- **PROVIDED DATA**
--- Begin ---

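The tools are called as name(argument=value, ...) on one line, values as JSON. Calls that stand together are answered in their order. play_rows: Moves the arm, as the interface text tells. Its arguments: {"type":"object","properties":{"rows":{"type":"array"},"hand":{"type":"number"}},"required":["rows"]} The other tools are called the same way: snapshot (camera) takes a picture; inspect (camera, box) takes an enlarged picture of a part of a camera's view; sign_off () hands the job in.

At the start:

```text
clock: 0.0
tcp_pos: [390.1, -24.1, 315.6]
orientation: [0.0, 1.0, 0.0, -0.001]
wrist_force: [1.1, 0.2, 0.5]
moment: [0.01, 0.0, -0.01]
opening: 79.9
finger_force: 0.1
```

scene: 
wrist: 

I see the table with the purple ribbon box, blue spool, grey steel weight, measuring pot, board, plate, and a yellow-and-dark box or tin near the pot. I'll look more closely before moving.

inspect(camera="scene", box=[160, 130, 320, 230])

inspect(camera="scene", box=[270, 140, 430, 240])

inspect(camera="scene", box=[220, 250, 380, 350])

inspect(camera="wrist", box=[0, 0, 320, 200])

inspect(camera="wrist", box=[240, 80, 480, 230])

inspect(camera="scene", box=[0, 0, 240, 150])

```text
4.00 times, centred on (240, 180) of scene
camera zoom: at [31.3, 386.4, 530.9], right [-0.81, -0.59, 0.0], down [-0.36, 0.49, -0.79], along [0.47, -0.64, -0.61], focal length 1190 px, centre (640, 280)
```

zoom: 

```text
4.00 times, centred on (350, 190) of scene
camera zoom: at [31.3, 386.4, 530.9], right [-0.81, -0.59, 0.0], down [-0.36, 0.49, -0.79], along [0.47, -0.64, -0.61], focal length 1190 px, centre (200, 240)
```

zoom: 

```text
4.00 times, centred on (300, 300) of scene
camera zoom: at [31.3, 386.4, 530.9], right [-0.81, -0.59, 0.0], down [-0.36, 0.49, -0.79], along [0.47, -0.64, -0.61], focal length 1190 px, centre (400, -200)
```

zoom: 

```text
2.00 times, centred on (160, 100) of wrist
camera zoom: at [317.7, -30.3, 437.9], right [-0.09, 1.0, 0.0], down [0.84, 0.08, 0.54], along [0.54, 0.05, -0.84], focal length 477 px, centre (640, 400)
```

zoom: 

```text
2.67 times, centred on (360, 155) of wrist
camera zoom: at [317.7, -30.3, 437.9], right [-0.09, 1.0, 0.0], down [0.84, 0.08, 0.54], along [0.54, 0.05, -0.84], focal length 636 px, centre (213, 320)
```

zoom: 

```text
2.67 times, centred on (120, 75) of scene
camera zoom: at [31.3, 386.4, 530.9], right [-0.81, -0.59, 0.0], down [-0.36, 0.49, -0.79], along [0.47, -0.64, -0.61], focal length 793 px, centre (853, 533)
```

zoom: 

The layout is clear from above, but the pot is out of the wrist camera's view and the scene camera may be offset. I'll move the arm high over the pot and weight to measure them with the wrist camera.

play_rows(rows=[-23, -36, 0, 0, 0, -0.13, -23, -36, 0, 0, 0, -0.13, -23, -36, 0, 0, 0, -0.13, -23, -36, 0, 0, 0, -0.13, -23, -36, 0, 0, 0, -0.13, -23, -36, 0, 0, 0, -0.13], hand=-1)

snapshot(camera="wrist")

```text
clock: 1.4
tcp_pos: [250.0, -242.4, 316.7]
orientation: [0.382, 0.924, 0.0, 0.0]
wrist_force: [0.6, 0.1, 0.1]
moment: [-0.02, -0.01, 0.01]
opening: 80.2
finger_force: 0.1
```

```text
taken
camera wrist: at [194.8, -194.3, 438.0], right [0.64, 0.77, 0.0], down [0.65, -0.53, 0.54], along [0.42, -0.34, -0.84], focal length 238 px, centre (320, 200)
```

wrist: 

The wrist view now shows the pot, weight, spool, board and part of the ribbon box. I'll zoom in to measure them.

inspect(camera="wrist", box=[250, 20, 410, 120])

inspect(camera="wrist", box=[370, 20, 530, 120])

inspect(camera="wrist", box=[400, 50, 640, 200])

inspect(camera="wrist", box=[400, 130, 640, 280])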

--- End ---

- **EXTRACT**
--- Begin ---

Le jeune enfant ne se soucie
pas de communiquer exactement sa pensée et de décrire objectivement les faits.
Il distingue mal les produits de son imagination et les réalités et comble
inconsciemment les lacunes de sa mémoire par de la fabulation. Les causes de
ses erreurs sont nombreuses, il y a : 1° Les perceptions erronées, les erreurs
des sens, qui sont d'autant plus fréquentes que l'individu est plus jeune ;
2° L'imagination, moins vive que chez l'adulte
mais moins bien contrôlée par l'esprit critique ;
3° La suggestibilité, «
Montrons-nous circonspects, écrit Jonckheere, en posant des questions, car leur
forme peut influencer la réponse et provoquer des erreurs de fait ». Quelqu'un
vient de passer ; nous pouvons demander, par exemple : Comment la personne qui
vient de passer était-elle coiffée ? La personne qui vient de passer était-elle
coiffée ? La personne qui vient de passer était-elle coiffée d'un chapeau ou
d'une casquette ? La personne qui est passée tout à l'heure n'avait-elle point
un chapeau sur la tête ? Les premières de ces questions n'impliquent aucune
suggestion mais il n'en est pas de même de la troisième et surtout de la
quatrième.
4° Le manque de développement
intellectuel ne permet pas le travail de l'autocritique. Le jeune enfant admet
sans difficulté des données contraires.

--- End ---

Produce the text that comes next in the extract.

- **FINAL RESULT**
5° L'affectivité est liée plus
étroitement à tous les processus psychiques de l'enfant. *** Le jeune enfant ne
ment pas et ne dissimule pas. Quand découvre-t-il le mensonge et commence-t-il
à dissimuler ? La plupart des psychologues admettent que ce n'est que vers sept
ans. À vrai dire il nous semble que des enfants plus jeunes altèrent sciemment
la vérité, mais ils le font plutôt par jeu que dans l'intention de tromper.
Comment l'enfant devient-il capable de mentir ? Peut-être, parce qu'il
s'aperçoit qu'il avait commis une erreur et en avait tiré profit. Peut-être
parce qu'il a surpris quelques mensonges de ses parents ou d'autres adultes.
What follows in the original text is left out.